What’s better than impressions? Expressions.

By Kevyn Faulkenberry, Executive Creative Director

Outside of sales, it used to be marketing professionals were mainly concerned about impressions. How could we get people to just see our message? That question drove many a marketing plan. However, now people have more and more messages competing for their attention every day. Are impressions alone still the best metric to build a marketing plan around?  Especially when there are now two other powerful customer metrics to work towards: Expressions and Advocacy.


Expressions Trump Impressions

There’s no denying that most major brands recognize impressions as the “connective tissue” to their overall marketing efforts – but many major brands, like Coca-Cola, have started placing greater value on their customers’ “expressions.” The difference is simple: what somebody saw vs. what somebody spent time interacting with (liked, viewed, commented, re-tweeted, uploaded, shared, etc.).

Expression is a different spin on “engagement” – but brands like Coke are becoming more intentional about its value (especially at the executive level), they are in a continual process of analyzing expression data to more effectively drive their actions. Why just have customers passively view your brand’s communication efforts when they can interact with it? What do you think will stick with them longer?

Advocacy Trumps Loyalty
Brands are also realizing the loyalty isn’t the end of the road for their customers. Joe Tripodi, EVP and Chief Marketing Officer of Coca-Cola, recent authored an article in the Harvard Business Review where he also discussed the focus on expressions and advocacy.

He mentioned that: “Awareness is fine, but advocacy will take your business to the next level. I used to think that loyalty was the highest rung on the consumer pyramid until I became the CMO of Allstate Insurance. There, I saw clearly that so much business was driven through personal referrals and advocacy by individuals for their agent.”

Tripodi points to Coca-Cola creating video content that generated 26 million YouTube views, while 120 million views were of Coca-Cola content created by others.

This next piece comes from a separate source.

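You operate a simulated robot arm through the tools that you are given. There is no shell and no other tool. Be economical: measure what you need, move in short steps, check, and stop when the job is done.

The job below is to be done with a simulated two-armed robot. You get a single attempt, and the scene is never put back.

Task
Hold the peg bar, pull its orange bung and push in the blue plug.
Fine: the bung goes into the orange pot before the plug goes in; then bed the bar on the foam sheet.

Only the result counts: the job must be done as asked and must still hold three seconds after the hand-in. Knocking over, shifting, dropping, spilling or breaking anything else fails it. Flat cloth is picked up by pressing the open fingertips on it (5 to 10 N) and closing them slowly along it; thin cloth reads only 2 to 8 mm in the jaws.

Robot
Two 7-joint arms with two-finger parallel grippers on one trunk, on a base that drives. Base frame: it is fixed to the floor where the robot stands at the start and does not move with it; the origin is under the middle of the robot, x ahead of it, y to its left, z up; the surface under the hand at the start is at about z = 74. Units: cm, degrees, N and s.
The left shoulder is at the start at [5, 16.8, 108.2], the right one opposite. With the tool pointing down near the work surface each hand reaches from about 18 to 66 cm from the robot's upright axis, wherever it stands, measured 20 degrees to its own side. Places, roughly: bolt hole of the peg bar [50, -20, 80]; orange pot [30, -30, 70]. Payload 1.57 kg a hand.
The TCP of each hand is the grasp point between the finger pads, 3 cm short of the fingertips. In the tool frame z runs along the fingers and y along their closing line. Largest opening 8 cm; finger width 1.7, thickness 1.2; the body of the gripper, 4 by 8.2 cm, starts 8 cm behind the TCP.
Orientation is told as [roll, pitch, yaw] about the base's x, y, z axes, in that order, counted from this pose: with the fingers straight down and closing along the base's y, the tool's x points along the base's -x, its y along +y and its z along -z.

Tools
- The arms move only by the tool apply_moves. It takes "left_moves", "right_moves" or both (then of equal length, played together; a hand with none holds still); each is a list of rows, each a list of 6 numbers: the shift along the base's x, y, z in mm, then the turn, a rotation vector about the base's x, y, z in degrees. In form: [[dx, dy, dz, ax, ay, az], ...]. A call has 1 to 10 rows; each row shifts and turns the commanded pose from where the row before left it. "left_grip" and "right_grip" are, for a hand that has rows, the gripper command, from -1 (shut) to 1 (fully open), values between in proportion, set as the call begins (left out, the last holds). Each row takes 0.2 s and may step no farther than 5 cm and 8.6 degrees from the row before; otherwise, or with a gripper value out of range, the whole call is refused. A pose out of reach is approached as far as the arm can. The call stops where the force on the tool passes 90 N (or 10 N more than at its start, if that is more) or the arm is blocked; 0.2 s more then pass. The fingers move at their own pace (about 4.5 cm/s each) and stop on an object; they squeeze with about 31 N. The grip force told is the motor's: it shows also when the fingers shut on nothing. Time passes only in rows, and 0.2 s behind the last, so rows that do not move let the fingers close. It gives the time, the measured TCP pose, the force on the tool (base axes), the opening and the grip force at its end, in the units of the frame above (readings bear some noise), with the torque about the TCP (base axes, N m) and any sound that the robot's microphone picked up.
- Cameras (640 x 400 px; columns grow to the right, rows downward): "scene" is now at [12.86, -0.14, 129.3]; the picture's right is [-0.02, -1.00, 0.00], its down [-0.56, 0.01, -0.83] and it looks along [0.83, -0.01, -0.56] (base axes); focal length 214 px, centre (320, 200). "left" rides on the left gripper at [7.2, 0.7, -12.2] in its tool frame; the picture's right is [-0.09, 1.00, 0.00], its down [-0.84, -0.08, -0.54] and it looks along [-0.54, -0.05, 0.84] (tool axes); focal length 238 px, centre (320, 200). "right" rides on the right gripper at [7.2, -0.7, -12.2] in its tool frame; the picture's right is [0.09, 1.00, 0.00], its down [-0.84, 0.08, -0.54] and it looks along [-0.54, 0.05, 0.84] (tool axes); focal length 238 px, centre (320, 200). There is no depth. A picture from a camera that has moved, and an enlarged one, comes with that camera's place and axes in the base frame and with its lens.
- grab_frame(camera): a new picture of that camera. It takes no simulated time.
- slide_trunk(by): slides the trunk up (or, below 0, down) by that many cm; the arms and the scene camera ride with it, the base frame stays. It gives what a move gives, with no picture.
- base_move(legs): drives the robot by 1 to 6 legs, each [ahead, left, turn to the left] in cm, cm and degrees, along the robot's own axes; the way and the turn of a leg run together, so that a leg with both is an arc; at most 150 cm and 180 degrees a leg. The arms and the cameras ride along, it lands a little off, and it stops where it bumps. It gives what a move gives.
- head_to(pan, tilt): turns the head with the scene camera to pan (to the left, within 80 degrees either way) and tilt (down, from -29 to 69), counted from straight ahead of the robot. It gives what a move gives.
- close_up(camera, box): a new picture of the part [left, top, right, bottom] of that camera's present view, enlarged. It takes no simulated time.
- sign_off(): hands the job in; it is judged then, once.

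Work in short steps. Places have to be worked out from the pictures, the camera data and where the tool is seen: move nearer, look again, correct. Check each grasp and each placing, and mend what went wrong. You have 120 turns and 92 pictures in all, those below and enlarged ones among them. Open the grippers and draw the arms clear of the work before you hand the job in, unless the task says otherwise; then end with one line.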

He admits that saying your consumers are the ones that really own your brand might be met with controversy – but also to his point, the best Coca-Cola can do is “be a facilitator who manages communities, not a director who tries to control them.”

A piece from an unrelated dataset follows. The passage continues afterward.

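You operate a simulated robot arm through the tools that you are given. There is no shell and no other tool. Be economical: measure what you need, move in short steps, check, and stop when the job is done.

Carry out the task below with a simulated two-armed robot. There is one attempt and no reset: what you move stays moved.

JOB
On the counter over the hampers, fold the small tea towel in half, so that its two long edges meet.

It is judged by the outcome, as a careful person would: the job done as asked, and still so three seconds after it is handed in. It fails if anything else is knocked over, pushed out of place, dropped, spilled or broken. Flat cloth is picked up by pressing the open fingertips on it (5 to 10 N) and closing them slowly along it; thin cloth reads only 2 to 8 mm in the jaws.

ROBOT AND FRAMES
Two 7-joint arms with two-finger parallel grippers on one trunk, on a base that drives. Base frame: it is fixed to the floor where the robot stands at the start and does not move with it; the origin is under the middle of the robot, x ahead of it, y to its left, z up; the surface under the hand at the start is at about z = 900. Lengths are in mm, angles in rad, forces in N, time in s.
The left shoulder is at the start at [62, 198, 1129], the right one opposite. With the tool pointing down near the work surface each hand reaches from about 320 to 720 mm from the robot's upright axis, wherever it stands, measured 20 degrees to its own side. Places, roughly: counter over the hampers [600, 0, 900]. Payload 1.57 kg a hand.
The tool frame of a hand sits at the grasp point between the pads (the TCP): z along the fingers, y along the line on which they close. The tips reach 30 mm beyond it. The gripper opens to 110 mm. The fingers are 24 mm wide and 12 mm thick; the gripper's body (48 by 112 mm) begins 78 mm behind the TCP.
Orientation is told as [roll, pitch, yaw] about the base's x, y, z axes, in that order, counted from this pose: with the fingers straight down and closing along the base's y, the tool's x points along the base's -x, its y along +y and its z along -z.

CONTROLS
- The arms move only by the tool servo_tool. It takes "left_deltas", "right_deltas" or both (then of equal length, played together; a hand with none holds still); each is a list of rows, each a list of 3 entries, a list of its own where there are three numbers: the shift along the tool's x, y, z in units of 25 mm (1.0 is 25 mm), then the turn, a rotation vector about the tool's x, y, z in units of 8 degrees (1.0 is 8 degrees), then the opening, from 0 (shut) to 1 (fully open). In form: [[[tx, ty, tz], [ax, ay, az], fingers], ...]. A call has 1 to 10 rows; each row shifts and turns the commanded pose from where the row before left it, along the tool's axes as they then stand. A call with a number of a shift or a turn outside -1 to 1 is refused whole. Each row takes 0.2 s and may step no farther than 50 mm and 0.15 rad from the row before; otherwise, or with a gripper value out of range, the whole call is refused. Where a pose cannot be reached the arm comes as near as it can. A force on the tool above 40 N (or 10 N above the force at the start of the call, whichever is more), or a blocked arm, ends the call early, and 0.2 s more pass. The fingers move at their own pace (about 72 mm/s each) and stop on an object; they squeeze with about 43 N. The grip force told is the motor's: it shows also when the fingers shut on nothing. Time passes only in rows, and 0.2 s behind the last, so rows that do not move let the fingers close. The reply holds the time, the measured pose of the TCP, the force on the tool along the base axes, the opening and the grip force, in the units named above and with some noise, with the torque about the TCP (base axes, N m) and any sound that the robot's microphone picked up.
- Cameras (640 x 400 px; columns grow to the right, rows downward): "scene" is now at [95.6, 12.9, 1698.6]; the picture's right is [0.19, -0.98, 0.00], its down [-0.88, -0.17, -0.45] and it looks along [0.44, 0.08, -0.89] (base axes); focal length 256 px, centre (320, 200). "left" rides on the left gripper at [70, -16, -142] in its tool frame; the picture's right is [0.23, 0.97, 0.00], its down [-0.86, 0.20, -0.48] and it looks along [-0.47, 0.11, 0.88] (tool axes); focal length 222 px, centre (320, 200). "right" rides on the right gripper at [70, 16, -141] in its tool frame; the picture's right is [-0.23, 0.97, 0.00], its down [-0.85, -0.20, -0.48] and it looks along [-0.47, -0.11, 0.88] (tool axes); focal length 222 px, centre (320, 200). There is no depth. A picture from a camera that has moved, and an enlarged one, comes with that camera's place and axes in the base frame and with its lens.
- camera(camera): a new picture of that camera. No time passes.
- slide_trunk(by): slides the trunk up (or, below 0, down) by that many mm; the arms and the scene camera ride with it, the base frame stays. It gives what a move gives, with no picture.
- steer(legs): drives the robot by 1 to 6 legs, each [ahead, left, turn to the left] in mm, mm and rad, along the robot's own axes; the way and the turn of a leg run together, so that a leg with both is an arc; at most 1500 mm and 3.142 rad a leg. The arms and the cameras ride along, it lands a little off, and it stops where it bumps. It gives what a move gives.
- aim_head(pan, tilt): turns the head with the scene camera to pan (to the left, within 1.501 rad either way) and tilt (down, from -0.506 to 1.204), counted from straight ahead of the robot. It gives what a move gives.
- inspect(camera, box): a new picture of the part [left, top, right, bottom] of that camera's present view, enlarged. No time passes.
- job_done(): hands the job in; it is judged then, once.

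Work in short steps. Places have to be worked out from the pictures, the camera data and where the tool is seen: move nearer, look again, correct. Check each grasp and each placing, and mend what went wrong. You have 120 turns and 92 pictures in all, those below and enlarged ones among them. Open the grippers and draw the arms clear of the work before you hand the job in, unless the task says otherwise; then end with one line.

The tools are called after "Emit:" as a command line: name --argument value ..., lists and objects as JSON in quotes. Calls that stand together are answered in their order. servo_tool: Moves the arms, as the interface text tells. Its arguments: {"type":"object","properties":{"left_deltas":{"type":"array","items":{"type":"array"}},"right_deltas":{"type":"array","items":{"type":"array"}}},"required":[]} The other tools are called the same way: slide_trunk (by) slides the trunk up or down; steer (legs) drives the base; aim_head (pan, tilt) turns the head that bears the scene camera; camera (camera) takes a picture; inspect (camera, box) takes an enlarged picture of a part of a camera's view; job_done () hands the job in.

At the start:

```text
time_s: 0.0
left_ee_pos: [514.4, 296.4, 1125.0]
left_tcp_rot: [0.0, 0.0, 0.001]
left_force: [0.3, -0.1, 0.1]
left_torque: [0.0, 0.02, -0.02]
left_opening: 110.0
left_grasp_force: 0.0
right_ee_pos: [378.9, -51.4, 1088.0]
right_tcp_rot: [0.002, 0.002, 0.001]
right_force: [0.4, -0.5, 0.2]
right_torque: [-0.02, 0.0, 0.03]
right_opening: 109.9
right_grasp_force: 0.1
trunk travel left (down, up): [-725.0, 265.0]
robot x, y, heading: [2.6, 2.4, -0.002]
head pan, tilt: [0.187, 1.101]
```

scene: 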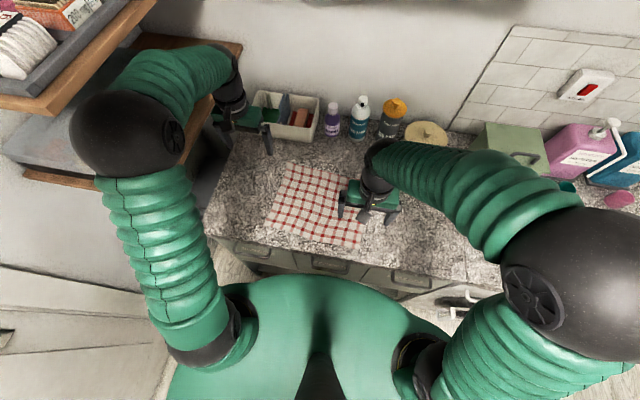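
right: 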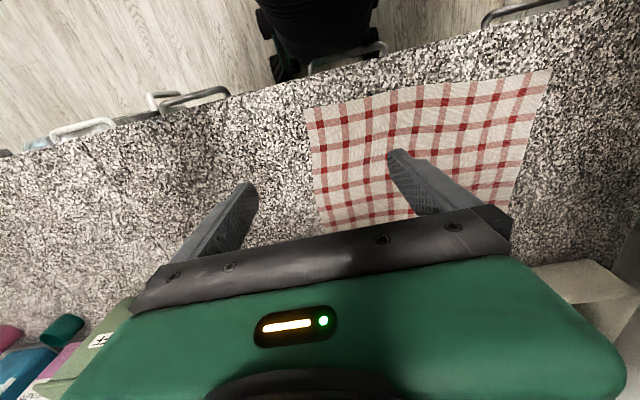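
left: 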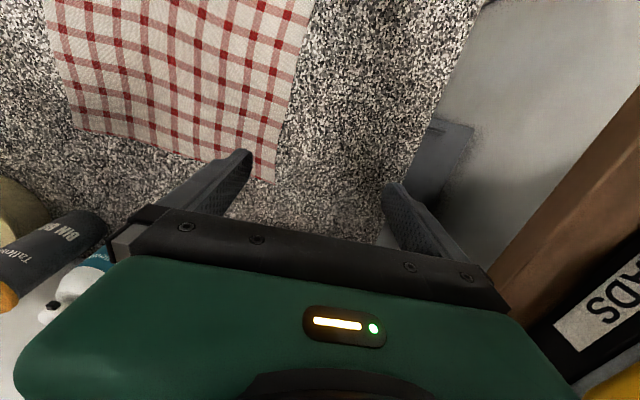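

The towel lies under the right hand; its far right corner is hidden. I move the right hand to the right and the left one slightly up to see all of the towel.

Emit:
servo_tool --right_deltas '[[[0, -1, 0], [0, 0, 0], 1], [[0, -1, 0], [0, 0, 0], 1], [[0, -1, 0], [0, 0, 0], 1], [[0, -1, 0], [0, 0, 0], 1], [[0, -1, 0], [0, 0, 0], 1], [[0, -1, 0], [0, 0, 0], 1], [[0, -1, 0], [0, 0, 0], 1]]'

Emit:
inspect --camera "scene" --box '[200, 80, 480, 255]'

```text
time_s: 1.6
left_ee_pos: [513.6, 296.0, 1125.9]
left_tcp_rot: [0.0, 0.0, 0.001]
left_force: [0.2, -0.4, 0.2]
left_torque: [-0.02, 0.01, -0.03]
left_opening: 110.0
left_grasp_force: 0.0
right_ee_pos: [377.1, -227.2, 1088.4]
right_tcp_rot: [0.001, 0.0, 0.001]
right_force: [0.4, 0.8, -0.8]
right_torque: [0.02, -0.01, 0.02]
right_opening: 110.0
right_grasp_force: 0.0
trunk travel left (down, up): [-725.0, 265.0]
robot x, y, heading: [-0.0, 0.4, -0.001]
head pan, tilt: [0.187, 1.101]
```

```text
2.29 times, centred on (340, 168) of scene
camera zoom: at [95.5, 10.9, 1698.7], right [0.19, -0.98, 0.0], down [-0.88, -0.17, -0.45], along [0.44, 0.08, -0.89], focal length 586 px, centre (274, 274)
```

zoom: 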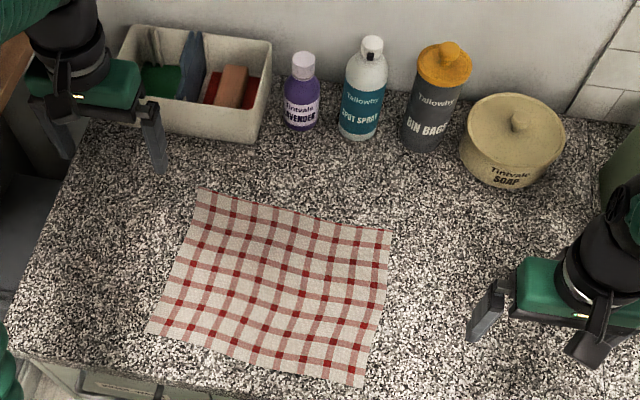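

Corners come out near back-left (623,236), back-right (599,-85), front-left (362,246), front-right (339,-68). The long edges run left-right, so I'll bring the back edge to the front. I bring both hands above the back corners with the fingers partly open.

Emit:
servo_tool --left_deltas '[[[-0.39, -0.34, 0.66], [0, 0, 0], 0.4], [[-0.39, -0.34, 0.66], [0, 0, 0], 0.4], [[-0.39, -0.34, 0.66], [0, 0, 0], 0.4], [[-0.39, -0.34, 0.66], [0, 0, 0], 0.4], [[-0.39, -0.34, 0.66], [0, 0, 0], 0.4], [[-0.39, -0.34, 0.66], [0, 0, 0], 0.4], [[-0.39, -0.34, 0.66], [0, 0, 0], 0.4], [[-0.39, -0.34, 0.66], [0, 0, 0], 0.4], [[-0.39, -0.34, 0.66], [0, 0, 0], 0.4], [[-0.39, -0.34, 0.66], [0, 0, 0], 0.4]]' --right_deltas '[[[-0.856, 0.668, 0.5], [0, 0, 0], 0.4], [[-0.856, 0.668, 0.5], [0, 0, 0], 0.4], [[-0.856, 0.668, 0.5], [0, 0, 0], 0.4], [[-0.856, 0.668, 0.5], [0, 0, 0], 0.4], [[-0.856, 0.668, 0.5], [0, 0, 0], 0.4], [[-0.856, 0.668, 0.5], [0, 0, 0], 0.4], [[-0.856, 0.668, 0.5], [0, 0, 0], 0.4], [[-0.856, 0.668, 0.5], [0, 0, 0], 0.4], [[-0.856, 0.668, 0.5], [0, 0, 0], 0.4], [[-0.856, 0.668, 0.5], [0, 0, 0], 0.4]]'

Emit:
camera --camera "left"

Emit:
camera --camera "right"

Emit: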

Advocacy is powerful. 78% of people trust peer-to-peer recommendations over any other source when it comes to making a buying decision, so you can’t have too many brand advocates out there. Often, you just need to provide them with a community or platform to show their love. While managing the social media efforts for Bealls, we notice customers posting on the Bealls Facebook page all the time proclaiming how much they love Bealls. Those kind words aren’t just seen by the people who follow the Bealls page, but all of the Facebook friends of the people doing the posting. Here are a few examples.

So here are some questions to ask yourself? Are your potential customers just registering an impression of your brand’s message or are they interacting with it? And are your best customers moving beyond just being repeat customers to becoming brand advocates? Have you given them tools to help them help you acquire new customers?  The more online communication tools empower customers, the more impact they will continue to have on helping, or hurting your business.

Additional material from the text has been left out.